▶ What to produce
Your task is to copy the material exactly.
┏━━
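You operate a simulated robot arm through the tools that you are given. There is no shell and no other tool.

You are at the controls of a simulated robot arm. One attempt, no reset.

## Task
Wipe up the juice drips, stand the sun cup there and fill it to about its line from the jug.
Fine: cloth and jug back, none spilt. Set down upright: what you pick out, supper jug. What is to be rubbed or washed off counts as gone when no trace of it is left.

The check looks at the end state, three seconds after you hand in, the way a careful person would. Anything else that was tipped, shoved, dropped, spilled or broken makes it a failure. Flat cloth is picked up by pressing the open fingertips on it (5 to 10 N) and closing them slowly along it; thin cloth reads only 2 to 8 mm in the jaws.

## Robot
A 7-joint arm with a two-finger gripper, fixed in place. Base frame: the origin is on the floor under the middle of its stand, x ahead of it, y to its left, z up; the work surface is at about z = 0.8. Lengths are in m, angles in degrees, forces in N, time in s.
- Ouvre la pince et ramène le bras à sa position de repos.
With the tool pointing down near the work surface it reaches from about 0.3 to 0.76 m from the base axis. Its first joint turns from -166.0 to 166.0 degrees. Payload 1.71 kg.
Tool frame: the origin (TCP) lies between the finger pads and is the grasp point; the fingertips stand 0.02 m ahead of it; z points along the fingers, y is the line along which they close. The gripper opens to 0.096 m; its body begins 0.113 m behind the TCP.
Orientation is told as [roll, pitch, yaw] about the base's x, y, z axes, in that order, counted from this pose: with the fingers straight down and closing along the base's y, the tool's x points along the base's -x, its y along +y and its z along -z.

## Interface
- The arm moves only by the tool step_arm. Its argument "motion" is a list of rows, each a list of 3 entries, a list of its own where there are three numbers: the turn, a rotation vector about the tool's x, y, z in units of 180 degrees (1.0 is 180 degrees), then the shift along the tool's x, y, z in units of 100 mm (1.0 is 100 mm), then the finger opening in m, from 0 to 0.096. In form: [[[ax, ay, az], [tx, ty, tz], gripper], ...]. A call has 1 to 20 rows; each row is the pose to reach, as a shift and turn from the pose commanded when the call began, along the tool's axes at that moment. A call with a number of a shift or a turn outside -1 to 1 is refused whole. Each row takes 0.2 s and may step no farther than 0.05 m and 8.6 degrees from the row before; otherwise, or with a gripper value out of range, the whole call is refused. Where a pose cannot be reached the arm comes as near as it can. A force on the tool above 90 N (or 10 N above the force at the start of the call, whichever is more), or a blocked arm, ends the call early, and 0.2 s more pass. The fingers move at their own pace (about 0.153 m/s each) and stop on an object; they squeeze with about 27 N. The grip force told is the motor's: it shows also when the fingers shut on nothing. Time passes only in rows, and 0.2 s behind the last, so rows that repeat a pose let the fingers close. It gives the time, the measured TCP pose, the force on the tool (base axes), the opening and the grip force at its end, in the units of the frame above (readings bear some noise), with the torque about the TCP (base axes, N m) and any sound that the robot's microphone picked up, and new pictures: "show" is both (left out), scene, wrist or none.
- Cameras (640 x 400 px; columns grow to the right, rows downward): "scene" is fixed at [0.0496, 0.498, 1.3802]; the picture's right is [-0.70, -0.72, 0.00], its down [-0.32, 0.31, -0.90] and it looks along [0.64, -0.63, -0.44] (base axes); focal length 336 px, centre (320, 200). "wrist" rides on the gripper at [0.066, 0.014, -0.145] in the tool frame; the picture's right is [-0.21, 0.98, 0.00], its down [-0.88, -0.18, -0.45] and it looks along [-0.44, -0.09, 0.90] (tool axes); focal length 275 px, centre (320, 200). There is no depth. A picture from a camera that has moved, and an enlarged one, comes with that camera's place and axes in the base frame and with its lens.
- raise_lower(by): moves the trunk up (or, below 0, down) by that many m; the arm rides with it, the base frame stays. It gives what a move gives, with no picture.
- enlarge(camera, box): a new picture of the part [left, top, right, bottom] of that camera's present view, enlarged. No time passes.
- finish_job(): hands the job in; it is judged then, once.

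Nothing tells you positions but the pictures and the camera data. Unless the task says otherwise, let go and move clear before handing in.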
┗━━
▶ Result
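You operate a simulated robot arm through the tools that you are given. There is no shell and no other tool.

You are at the controls of a simulated robot arm. One attempt, no reset.

## Task
Wipe up the juice drips, stand the sun cup there and fill it to about its line from the jug.
Fine: cloth and jug back, none spilt. Set down upright: what you pick out, supper jug. What is to be rubbed or washed off counts as gone when no trace of it is left.

The check looks at the end state, three seconds after you hand in, the way a careful person would. Anything else that was tipped, shoved, dropped, spilled or broken makes it a failure. Flat cloth is picked up by pressing the open fingertips on it (5 to 10 N) and closing them slowly along it; thin cloth reads only 2 to 8 mm in the jaws.

## Robot
A 7-joint arm with a two-finger gripper, fixed in place. Base frame: the origin is on the floor under the middle of its stand, x ahead of it, y to its left, z up; the work surface is at about z = 0.8. Lengths are in m, angles in degrees, forces in N, time in s.
- Ouvre la pince et ramène le bras à sa position de repos.
With the tool pointing down near the work surface it reaches from about 0.3 to 0.76 m from the base axis. Its first joint turns from -166.0 to 166.0 degrees. Payload 1.71 kg.
Tool frame: the origin (TCP) lies between the finger pads and is the grasp point; the fingertips stand 0.02 m ahead of it; z points along the fingers, y is the line along which they close. The gripper opens to 0.096 m; its body begins 0.113 m behind the TCP.
Orientation is told as [roll, pitch, yaw] about the base's x, y, z axes, in that order, counted from this pose: with the fingers straight down and closing along the base's y, the tool's x points along the base's -x, its y along +y and its z along -z.

## Interface
- The arm moves only by the tool step_arm. Its argument "motion" is a list of rows, each a list of 3 entries, a list of its own where there are three numbers: the turn, a rotation vector about the tool's x, y, z in units of 180 degrees (1.0 is 180 degrees), then the shift along the tool's x, y, z in units of 100 mm (1.0 is 100 mm), then the finger opening in m, from 0 to 0.096. In form: [[[ax, ay, az], [tx, ty, tz], gripper], ...]. A call has 1 to 20 rows; each row is the pose to reach, as a shift and turn from the pose commanded when the call began, along the tool's axes at that moment. A call with a number of a shift or a turn outside -1 to 1 is refused whole. Each row takes 0.2 s and may step no farther than 0.05 m and 8.6 degrees from the row before; otherwise, or with a gripper value out of range, the whole call is refused. Where a pose cannot be reached the arm comes as near as it can. A force on the tool above 90 N (or 10 N above the force at the start of the call, whichever is more), or a blocked arm, ends the call early, and 0.2 s more pass. The fingers move at their own pace (about 0.153 m/s each) and stop on an object; they squeeze with about 27 N. The grip force told is the motor's: it shows also when the fingers shut on nothing. Time passes only in rows, and 0.2 s behind the last, so rows that repeat a pose let the fingers close. It gives the time, the measured TCP pose, the force on the tool (base axes), the opening and the grip force at its end, in the units of the frame above (readings bear some noise), with the torque about the TCP (base axes, N m) and any sound that the robot's microphone picked up, and new pictures: "show" is both (left out), scene, wrist or none.
- Cameras (640 x 400 px; columns grow to the right, rows downward): "scene" is fixed at [0.0496, 0.498, 1.3802]; the picture's right is [-0.70, -0.72, 0.00], its down [-0.32, 0.31, -0.90] and it looks along [0.64, -0.63, -0.44] (base axes); focal length 336 px, centre (320, 200). "wrist" rides on the gripper at [0.066, 0.014, -0.145] in the tool frame; the picture's right is [-0.21, 0.98, 0.00], its down [-0.88, -0.18, -0.45] and it looks along [-0.44, -0.09, 0.90] (tool axes); focal length 275 px, centre (320, 200). There is no depth. A picture from a camera that has moved, and an enlarged one, comes with that camera's place and axes in the base frame and with its lens.
- raise_lower(by): moves the trunk up (or, below 0, down) by that many m; the arm rides with it, the base frame stays. It gives what a move gives, with no picture.
- enlarge(camera, box): a new picture of the part [left, top, right, bottom] of that camera's present view, enlarged. No time passes.
- finish_job(): hands the job in; it is judged then, once.

Nothing tells you positions but the pictures and the camera data. Unless the task says otherwise, let go and move clear before handing in.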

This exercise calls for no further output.